Nassau County’s fiscal control board released a report last week with good and bad financial news for the county.
On the plus side, Nassau County Interim Finance Authority directors said that the county’s general outlook for 2017 had improved since their initial deficit predictions. However, the county was also warned about continuing fiscal practices that could grow deficits to almost $200 million by 2020.
“We acknowledge that, at NIFA’s urging, the county has made notable progress in reducing the size of the deficit since peaking in Fiscal Year 2014,” NIFA’s directors wrote. However, “the county needs to act quickly to address growing risks through the implementation of additional, recurring revenue-generating and expenditure-reducing initiatives.”

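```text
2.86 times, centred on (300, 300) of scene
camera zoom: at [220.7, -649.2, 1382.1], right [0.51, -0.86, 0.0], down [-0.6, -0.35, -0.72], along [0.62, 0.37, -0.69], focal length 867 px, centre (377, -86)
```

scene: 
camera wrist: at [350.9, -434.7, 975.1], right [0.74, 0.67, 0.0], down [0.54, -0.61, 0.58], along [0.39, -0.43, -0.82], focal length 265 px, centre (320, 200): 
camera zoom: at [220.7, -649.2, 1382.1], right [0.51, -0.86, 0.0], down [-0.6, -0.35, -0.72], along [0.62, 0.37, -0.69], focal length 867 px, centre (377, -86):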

NIFA projects that the county will end the year with a roughly $54 million deficit, which is less than the $60 million maximum allowed by the board, but not small enough to end NIFA’s period of control over the county’s finances.
County Comptroller George Maragos, who is running for county executive, projected a slightly higher deficit of $57.6 million by year’s end, using NIFA standards. In a report issued by him on Aug. 3, Maragos noted that the county may be able to reduce the deficit, but will be “hard-pressed” to achieve balance by the end of the year.
The $54 million deficit projected by NIFA is made up of $15.4 million in budgetary risks and $38 million in adjustments made by the county that are not allowed under the NIFA statute.
NIFA praised the county for ending the practice of borrowing to pay property tax refunds, but said that this also caused a shortfall because the county had initially included the borrowing in its adopted budget to fund $75 million in payments.
Overall though, NIFA’s directors said that the county using its fund balance rather than bonding for the refunds — although not a help in achieving a balanced budget on Generally Accepted Accounting Principles — is viewed as a credit positive, because it reduces the county’s debt burden.
This year, the county is likely to spend $9.5 million more than it had budgeted for contractual services, the report indicated, partially because of its new contract for inmate health care services at the correctional center with Nassau Health Care Corporation.
Also, the county’s current financial plan for 2017-2020, according to NIFA, includes recurring expenditures that exceed recurring revenues, and relies too heavily on “non-recurring savings and optimistic assumptions.”
Consequently, the county’s budget gap could reach $145 million in 2018, $174 million in 2019 and $189 million in 2020.
If the county does not address the concerns laid out in the report, NIFA could step in to make their own “significant cuts that could negatively affect taxpayers” and county employees.”
“However, decisive action by the county could still change this outcome,” NIFA’s directors said.
With the county required to submit a new multi-year financial plan for 2018-2021 by Sept. 18, NIFA’s directors said that officials should immediately work on a plan that moves the 2018 budget closer to being balanced, which will be required in 2018 and onward.
“We recommend that the county seize the opportunity to get a head start on closing projected risks in 2018 by implementing initiatives which provide recurring savings and revenues sooner rather than later,” NIFA’s directors wrote.
County Budget Director Roseann D’Alleva on Aug. 4 responded to NIFA’s report, calling their revenue projections “overly conservative,” and projecting a GAAP deficit for 2017 of at least $36 million.
“But I may be able to mitigate that even further,” said D’Alleva.
Both Maragos and NIFA’s deficit estimates are conservative, and the county has historically been able to “achieve or exceed” its revenue projections, despite NIFA’s discounting them, she said.
“I’m not being optimistic — I’m being conservative,” she added. The comptroller and NIFA “are just being much more conservative.”